> [Stored data]
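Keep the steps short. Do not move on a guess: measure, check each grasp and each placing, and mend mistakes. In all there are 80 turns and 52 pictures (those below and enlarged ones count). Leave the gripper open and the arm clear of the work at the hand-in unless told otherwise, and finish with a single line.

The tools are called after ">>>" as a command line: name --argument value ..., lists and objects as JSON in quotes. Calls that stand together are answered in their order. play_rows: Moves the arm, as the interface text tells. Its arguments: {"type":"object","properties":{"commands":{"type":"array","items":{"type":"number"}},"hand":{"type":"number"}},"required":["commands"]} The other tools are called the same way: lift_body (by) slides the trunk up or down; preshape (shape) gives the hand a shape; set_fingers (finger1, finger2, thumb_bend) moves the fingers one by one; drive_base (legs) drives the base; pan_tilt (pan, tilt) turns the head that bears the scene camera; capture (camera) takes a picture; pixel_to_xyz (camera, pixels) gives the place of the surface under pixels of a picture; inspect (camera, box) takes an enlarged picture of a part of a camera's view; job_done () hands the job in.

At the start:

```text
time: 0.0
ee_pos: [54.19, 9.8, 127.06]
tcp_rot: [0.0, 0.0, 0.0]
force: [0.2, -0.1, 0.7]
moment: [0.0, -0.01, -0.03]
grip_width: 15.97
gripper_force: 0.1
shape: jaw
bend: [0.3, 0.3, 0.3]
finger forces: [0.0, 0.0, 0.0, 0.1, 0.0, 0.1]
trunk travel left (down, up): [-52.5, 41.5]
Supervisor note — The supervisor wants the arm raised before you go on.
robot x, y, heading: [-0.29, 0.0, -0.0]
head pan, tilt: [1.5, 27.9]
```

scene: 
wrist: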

> [Your objective] Copy down the whole of the data above, matching it exactly.

> [Full response]
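Keep the steps short. Do not move on a guess: measure, check each grasp and each placing, and mend mistakes. In all there are 80 turns and 52 pictures (those below and enlarged ones count). Leave the gripper open and the arm clear of the work at the hand-in unless told otherwise, and finish with a single line.

The tools are called after ">>>" as a command line: name --argument value ..., lists and objects as JSON in quotes. Calls that stand together are answered in their order. play_rows: Moves the arm, as the interface text tells. Its arguments: {"type":"object","properties":{"commands":{"type":"array","items":{"type":"number"}},"hand":{"type":"number"}},"required":["commands"]} The other tools are called the same way: lift_body (by) slides the trunk up or down; preshape (shape) gives the hand a shape; set_fingers (finger1, finger2, thumb_bend) moves the fingers one by one; drive_base (legs) drives the base; pan_tilt (pan, tilt) turns the head that bears the scene camera; capture (camera) takes a picture; pixel_to_xyz (camera, pixels) gives the place of the surface under pixels of a picture; inspect (camera, box) takes an enlarged picture of a part of a camera's view; job_done () hands the job in.

At the start:

```text
time: 0.0
ee_pos: [54.19, 9.8, 127.06]
tcp_rot: [0.0, 0.0, 0.0]
force: [0.2, -0.1, 0.7]
moment: [0.0, -0.01, -0.03]
grip_width: 15.97
gripper_force: 0.1
shape: jaw
bend: [0.3, 0.3, 0.3]
finger forces: [0.0, 0.0, 0.0, 0.1, 0.0, 0.1]
trunk travel left (down, up): [-52.5, 41.5]
Supervisor note — The supervisor wants the arm raised before you go on.
robot x, y, heading: [-0.29, 0.0, -0.0]
head pan, tilt: [1.5, 27.9]
```

scene: 
wrist: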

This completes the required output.